▶ _Task set_:
a – Extract from the given passage the words running from "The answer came" to "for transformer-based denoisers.".
b – Go on with the given passage that begins "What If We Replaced" from its last line.

▶ _Given passage_:
**********

What If We Replaced the U-Net with a Transformer?

From 2020 to 2023, every major diffusion model used a U-Net as its denoiser: Stable Diffusion 1.x, 2.x, and XL all relied on convolutional U-Nets with attention layers inserted at select resolutions. The U-Net's multi-resolution structure (downsample, process, upsample with skip connections) seemed purpose-built for denoising. But during this same period, transformers had already conquered NLP and were rapidly taking over vision too. The Vision Transformer ( ViT ) showed that a plain transformer, with no convolutional hierarchy at all, could match or beat CNNs on image classification. A natural question followed: can a transformer be the denoiser too?

The answer came from (Peebles & Xie, 2023) with the Diffusion Transformer (DiT) . Their result was striking: not only can a transformer replace the U-Net, it scales better. DiT showed that transformer-based denoisers follow the same scaling laws observed in language models — more compute leads to systematically better images, with no sign of plateau. This single finding redirected the field: Stable Diffusion 3, Flux, and Sora all abandoned U-Nets for transformer-based denoisers.

DiT Architecture

DiT operates in the same latent space as latent diffusion models. The input is a noisy latent $z_t \in \mathbb{R}^{h \times w \times c}$ produced by a pretrained VAE encoder (typically $h = w = 32$ and $c = 4$ for a 256\times256 image). The question is how to feed this 2D spatial grid into a transformer, which expects a 1D sequence of tokens.

**********

▶ _Available data_:
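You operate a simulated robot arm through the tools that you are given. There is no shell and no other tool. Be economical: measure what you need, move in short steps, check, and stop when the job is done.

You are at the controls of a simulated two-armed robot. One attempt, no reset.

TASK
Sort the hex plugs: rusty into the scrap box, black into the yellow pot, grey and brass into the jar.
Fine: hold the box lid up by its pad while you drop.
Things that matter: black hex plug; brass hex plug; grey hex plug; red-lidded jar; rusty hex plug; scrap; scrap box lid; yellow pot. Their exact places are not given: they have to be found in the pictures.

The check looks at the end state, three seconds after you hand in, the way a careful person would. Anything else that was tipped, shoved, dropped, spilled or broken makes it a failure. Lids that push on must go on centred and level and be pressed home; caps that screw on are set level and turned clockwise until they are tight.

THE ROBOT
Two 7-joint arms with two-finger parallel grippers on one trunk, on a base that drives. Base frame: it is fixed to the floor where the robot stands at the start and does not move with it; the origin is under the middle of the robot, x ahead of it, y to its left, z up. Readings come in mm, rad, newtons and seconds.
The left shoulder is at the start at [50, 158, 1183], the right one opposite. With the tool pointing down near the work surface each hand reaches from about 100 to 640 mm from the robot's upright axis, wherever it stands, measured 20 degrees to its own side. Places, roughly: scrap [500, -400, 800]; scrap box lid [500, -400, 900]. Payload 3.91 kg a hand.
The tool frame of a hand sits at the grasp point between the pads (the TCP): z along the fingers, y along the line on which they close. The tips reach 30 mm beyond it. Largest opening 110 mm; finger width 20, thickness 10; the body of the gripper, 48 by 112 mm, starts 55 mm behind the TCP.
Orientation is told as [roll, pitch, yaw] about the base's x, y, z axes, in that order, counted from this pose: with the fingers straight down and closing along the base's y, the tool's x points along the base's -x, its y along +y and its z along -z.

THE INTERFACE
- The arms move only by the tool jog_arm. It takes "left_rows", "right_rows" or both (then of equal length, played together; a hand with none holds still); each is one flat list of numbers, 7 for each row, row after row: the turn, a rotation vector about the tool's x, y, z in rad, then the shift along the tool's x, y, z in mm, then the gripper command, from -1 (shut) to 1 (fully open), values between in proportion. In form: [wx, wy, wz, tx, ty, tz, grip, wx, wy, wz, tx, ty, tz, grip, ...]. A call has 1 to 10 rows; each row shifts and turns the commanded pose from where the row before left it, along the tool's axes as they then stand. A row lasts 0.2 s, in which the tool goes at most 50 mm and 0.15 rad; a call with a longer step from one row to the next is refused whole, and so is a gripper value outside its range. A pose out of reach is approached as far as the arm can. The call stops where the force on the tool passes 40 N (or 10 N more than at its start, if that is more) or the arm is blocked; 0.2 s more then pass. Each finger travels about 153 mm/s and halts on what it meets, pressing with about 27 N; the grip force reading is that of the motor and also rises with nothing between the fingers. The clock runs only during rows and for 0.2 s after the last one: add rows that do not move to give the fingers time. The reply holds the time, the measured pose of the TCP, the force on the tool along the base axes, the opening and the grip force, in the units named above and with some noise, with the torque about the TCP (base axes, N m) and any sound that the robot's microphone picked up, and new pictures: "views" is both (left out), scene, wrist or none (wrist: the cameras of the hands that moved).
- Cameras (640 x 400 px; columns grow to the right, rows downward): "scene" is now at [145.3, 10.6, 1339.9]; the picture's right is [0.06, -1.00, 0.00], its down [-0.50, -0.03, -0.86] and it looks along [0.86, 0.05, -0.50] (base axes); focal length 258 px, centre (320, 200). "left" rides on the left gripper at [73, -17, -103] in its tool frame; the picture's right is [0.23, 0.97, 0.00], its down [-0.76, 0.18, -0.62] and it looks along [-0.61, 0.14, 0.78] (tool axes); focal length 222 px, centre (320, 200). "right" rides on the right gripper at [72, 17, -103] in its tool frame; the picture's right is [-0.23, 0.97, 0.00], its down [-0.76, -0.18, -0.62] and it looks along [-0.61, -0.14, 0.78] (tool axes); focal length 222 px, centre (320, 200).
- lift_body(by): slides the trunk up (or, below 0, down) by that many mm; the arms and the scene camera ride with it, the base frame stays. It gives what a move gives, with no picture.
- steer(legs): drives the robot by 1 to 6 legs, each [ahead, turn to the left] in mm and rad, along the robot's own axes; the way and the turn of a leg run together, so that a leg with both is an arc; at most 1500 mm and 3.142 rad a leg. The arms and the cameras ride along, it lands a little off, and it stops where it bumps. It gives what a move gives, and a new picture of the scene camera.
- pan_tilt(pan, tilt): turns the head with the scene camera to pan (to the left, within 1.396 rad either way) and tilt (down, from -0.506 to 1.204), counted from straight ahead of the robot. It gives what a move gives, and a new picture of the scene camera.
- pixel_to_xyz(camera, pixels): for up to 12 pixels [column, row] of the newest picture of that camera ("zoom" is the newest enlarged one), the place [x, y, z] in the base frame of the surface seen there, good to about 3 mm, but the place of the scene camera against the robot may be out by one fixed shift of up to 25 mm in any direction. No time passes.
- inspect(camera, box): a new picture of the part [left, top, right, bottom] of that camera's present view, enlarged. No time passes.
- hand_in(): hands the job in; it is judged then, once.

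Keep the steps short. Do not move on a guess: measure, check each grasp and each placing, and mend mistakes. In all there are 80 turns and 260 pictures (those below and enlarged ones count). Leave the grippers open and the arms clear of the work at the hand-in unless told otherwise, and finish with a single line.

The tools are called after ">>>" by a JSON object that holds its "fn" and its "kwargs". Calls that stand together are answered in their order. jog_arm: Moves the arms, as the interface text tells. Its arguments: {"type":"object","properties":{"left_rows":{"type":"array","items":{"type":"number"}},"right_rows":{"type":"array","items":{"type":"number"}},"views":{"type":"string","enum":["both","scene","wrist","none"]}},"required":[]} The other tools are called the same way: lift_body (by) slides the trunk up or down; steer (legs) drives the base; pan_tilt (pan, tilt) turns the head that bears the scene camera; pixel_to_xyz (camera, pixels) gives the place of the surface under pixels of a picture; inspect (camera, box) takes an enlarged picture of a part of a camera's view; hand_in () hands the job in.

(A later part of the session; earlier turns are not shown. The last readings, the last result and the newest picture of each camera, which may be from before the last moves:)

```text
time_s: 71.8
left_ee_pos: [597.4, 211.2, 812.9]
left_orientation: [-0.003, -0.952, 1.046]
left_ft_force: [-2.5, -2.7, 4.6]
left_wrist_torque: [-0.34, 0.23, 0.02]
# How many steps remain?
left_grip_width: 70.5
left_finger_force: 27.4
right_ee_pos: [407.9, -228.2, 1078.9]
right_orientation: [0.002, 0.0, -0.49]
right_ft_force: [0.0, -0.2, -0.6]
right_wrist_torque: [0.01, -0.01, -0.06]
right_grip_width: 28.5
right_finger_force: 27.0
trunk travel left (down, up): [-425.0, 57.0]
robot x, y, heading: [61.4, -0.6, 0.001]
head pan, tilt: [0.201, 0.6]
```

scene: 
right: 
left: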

**********

▶ _Response list_:
a –
The answer came from (Peebles & Xie, 2023) with the Diffusion Transformer (DiT) . Their result was striking: not only can a transformer replace the U-Net, it scales better. DiT showed that transformer-based denoisers follow the same scaling laws observed in language models — more compute leads to systematically better images, with no sign of plateau. This single finding redirected the field: Stable Diffusion 3, Flux, and Sora all abandoned U-Nets for transformer-based denoisers.

b –
Patchification. DiT borrows the same trick that ViT uses for images: split the latent into non-overlapping $p \times p$ patches, flatten each patch into a vector, and project it to the model's hidden dimension $d$ via a linear layer. With a positional embedding added to each token, we get a sequence of $T = \frac{h \cdot w}{p^2}$ tokens, each of dimension $d$:

$$T = \frac{h \cdot w}{p^2}, \quad \text{each token} \in \mathbb{R}^d$$

For a $32 \times 32$ latent with $p = 2$ patches: $T = \frac{32 \times 32}{4} = 256$ tokens. With $p = 4$: only 64 tokens. The patch size controls a compute-quality tradeoff — smaller patches mean longer sequences (quadratic attention cost) but finer spatial resolution. DiT-XL/2 (the flagship model, patch size 2) processes 256 tokens per layer.

💡 This patchification step is identical to how ViT processes images. The only difference is that ViT patches pixel-space images, while DiT patches VAE latents. Since latents are already spatially compressed ($32 \times 32$ instead of $256 \times 256$), even patch size 2 keeps the sequence length manageable.

The transformer blocks then process these tokens with the standard self-attention + feed-forward network structure. But the denoiser must also know two things: which timestep $t$ it is denoising at (how noisy is the input?) and which class $y$ to generate (what should the output depict?). DiT introduces a specific conditioning mechanism for this.

Adaptive Layer Norm Zero (AdaLN-Zero). A naive approach would be to add the timestep embedding directly to each token (the way sinusoidal positional encodings are added in standard transformers ). DiT instead modulates the normalisation itself. The timestep $t$ and class label $y$ are first embedded and summed into a single conditioning vector $c$. A small MLP then predicts six parameters per transformer block — scale ($\gamma_1, \gamma_2$), shift ($\beta_1, \beta_2$), and gate ($\alpha_1, \alpha_2$) — one triplet for the attention sub-block and one for the FFN sub-block. These parameters modulate the LayerNorm output:

$$\text{AdaLN}(h, c) = \gamma(c) \odot \text{LayerNorm}(h) + \beta(c)$$

Here $\gamma(c)$ and $\beta(c)$ are vectors predicted from the conditioning signal $c$, and $\odot$ is element-wise multiplication. When $\gamma = \mathbf{1}$ and $\beta = \mathbf{0}$, this reduces to standard LayerNorm. When $\gamma$ and $\beta$ deviate from these defaults, the normalisation shifts and scales differently depending on the timestep and class — the same hidden state gets processed differently at different noise levels.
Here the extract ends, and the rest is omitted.